Vice-Président de la FRBSE, président de la LEWB, chef de piste,… Eugène Mathy est un personnage clé des sports équestres en Belgique. Rencontre avec ce perfectionniste à qui l’on doit notamment le Cycle Classique des jeunes chevaux ou encore le Jumping International de Liège.

Eugène Mathy est né dans le monde équestre et lui a consacré toute sa vie. D’abord cavalier international, il a rangé ses bottes pour contribuer au développement des sports équestres au sein des fédérations nationale et régionale belges. Son engagement est exemplaire puisqu’à 81 ans et après de longues décennies d’implication, il est toujours en poste et manifeste la même passion. Eugène Mathy est aussi un perfectionniste et il peut se targuer d’avoir contribué à de multiples projets et avancées dans le monde équestre, même si sa nature le pousse à rester discret plutôt qu’à chercher les feux des projecteurs. Dans cet entretien, il évoque avec nous son parcours, sa vision de l’évolution des sports équestres et bien sûr la passion qui l’anime depuis si longtemps.

Eugène Mathy
Eugène Mathy (© Christophe Bortels)

Aujourd’hui, le nom “Mathy” est inévitablement associé aux chevaux, aussi bien grâce à vous qu’à votre fils Bernard (chef de piste et Président de la Commission obstacles de la LEWB), votre frère François (marchand de chevaux de haut niveau) ou encore votre neveu François Jr (cavalier international). Mais comment avez-vous débuté dans le monde équestre ?

On a commencé par faire de la promenade avec mon frère François, car mon père montait et avait des chevaux. Ensuite on a débuté le concours hippique quand j’avais 17 ans, et mon frère 14. On montait des chevaux tout à fait normaux, puis comme ça se passait pas mal on a progressé, mon père a acheté des chevaux plus qualiteux et nous sommes arrivés petit à petit au niveau international. J’ai arrêté de monter vers 45 ans, quand j’ai repris le commerce d’aliments pour chevaux de mon père. C’est aussi à cette époque que mon fils Bernard a commencé les épreuves poneys, donc je me suis occupé de lui et il a notamment été médaillé en championnats d’Europe poneys et juniors. On a bien sûr aussi suivi le parcours de François qui s’est spécialisé dans le commerce de chevaux et a monté aux Jeux olympiques où il a été médaillé en 1976.

Vous êtes aussi resté dans le monde des concours en devenant organisateur et chef de piste. Qu’est-ce qui vous a poussé à vous lancer ?
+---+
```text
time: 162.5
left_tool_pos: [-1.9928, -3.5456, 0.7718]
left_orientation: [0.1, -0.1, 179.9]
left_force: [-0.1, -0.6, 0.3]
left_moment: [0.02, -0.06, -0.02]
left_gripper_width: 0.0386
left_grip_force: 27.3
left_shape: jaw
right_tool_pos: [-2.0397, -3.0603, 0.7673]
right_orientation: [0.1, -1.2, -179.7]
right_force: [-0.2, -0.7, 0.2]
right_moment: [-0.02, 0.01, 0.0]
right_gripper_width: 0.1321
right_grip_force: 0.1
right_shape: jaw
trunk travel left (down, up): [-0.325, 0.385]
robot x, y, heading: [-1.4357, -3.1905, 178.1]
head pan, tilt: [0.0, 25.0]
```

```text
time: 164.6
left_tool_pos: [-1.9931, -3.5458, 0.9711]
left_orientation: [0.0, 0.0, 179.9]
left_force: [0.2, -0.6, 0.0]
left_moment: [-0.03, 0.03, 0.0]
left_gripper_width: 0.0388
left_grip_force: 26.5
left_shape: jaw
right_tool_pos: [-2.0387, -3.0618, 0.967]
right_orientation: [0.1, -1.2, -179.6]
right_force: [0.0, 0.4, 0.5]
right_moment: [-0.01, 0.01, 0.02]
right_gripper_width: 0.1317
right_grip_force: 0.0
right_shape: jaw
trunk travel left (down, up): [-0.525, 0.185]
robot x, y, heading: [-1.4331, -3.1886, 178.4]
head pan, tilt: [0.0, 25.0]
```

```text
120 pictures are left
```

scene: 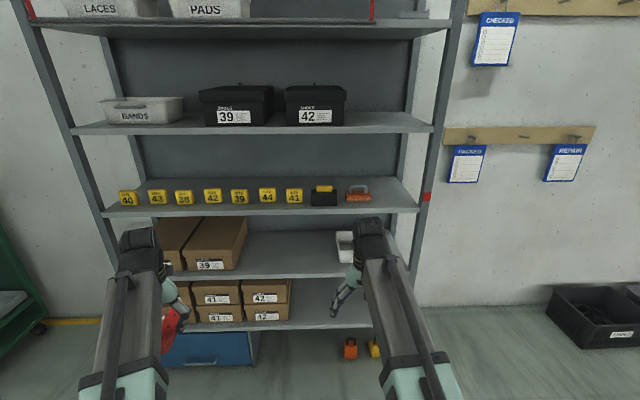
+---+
A l’époque où mon frère et moi montions en concours, nous étions assez critiques par rapport à la façon dont ils étaient organisés. Paul Daout nous a dit un jour : « Plutôt que de critiquer, organisez vous-mêmes », ce que j’ai fait avec quelques amis. On a débuté dans les années 80 avec une rencontre internationale dans le domaine universitaire du Sart Tilman (ndlr : Liège), à l’intérieur de l’anneau olympique. Mais les chevaux causaient trop de dégâts donc à la fin du concours nous n’étions plus les bienvenus. On a ensuite eu l’opportunité de disposer d’un terrain en herbe à Chaudfontaine et nous avons organisé 13 éditions internationales là-bas, dont le championnat d’Europe des jeunes cavaliers. C’est aussi lors de ce concours que Franke Sloothaak a franchi la barre des 2,40 mètres sur un mur, un record qui tient toujours depuis 1991.

Le record du monde signé par Franke Sloothaak à Chaudfontaine

Malheureusement, sur les 13 années d’organisation à Chaudfontaine, on a connu 10 ans de pluie avant ou pendant le concours. C’est donc devenu inconfortable et en rencontrant le directeur de la Foire Internationale de Liège, il nous a proposé de venir chez lui pour avoir un toit sur la tête. C’est comme ça que le Jumping de Liège est né en 1993 et s’est poursuivi jusqu’en 2019. Après cela, ils ont démoli les halles qui nous accueillaient mais on va en principe redémarrer en 2024 car ils prévoient la fin des travaux des nouvelles infrastructures en milieu d’année. L’objectif est de repartir sur ce qu’on a arrêté, c’est-à-dire un CSI, toutes les finales régionales, etc.

Même si vous n’organisez plus de concours en ce moment, vous continuez à être chef de piste ?

Oui, cela a commencé en même temps que l’organisation de concours et c’est vite devenu mon dada. J’ai construit des parcours un peu partout : au Brésil, en Turquie, en Espagne, en France, en Angleterre,… Je suis aussi le chef de piste des championnats de Belgique des jeunes chevaux à Gesves depuis environ 20 ans, et des championnats du monde des jeunes chevaux à Lanaken depuis une quinzaine d’années. Les jeunes chevaux m’intéressent beaucoup, j’aime les voir évoluer au fur et à mesure des années puis les retrouver sur les épreuves internationales. C’est le cas avec plusieurs participants du Cycle Classique, car notre circuit prépare très bien les chevaux. Sinon, globalement, j’aime le métier de chef de piste car c’est lui qui crée le sport. Le défi est d’attraper la bonne mesure pour que les difficultés ne deviennent pas des casse-jarrets.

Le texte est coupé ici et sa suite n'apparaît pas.